Mr Simmons: It is a bit early
to say what LEPs will produce because none of them has built anything
yet. What we have done is look at schools that have been built
over the last five years and found that about half of them do
not measure up; they are poor or mediocre against the design quality
indicators which the DfES and ourselves use. So it is a relatively
objective measure and this is not about icons, by the way: this
is about whether there is natural daylight in classrooms and whether
the corridors are wide enough and some of those basic things.
We should like to see more beautiful buildings, but we should
also like to see buildings that function well first and foremost.
Not all local authorities are choosing LEPs of course, because
they have a choice ranging from traditional procurement through
to LEPs.

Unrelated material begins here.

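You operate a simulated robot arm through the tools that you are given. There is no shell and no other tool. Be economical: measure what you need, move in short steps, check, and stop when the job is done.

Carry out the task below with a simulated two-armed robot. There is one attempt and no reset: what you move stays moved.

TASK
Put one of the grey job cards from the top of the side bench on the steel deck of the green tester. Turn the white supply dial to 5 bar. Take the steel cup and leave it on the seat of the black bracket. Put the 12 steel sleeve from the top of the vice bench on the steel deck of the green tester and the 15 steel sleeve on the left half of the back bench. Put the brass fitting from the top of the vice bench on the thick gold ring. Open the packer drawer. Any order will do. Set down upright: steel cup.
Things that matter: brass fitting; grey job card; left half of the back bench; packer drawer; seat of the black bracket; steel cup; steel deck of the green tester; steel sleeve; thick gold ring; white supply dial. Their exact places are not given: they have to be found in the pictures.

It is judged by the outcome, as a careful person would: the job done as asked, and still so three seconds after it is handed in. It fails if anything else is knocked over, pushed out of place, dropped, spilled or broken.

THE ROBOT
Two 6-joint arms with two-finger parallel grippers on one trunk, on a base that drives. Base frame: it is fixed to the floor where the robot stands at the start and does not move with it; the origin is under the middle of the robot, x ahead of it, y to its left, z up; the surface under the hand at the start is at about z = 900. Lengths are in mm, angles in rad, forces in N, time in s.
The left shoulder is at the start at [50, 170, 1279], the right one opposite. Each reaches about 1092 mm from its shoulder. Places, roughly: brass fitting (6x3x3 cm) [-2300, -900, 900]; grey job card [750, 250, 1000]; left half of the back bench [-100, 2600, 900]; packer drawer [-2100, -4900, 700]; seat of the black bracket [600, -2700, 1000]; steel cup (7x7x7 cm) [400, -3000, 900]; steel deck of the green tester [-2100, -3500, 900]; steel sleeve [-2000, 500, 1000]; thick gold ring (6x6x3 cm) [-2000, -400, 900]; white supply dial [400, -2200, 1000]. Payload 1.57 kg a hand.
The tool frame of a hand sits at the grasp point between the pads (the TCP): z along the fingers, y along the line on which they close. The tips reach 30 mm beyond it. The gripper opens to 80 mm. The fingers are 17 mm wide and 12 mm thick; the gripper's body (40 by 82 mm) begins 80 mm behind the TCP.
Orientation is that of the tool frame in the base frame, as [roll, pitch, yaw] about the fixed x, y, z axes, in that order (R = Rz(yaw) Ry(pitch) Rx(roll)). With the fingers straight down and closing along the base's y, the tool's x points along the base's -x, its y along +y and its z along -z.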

What we are seeing at the moment in the early engagement
we have with Building Schools for the Future generally is that
there are some very good schemes out there actually, but there
are quite a lot that our enablers, who are the people who have
direct involvementan enabler is an architect or a designer
who works to advise a client for the first 10 to 15 weeks of a
project in getting the best possible deal in terms of design and
so onare not seeing sufficient evidence that there really
is good design. May I just pick up a point that you made earlier
on? You said that the procurement process will produce good design
if there is competition between three firms. I think that was
implicit in what you said. Actually that is not the case and it
certainly was not the case in PFI projects because it is possible
to be selected for a PFI scheme if you have a good finance package
and good maintenance and management package, but you do not have
good design. We have put in some pictures. This is a PFI school
which was value engineered and which has no external landscaping
apart from tarmac and grass. That was value engineered out of
the project after the contract had been accepted.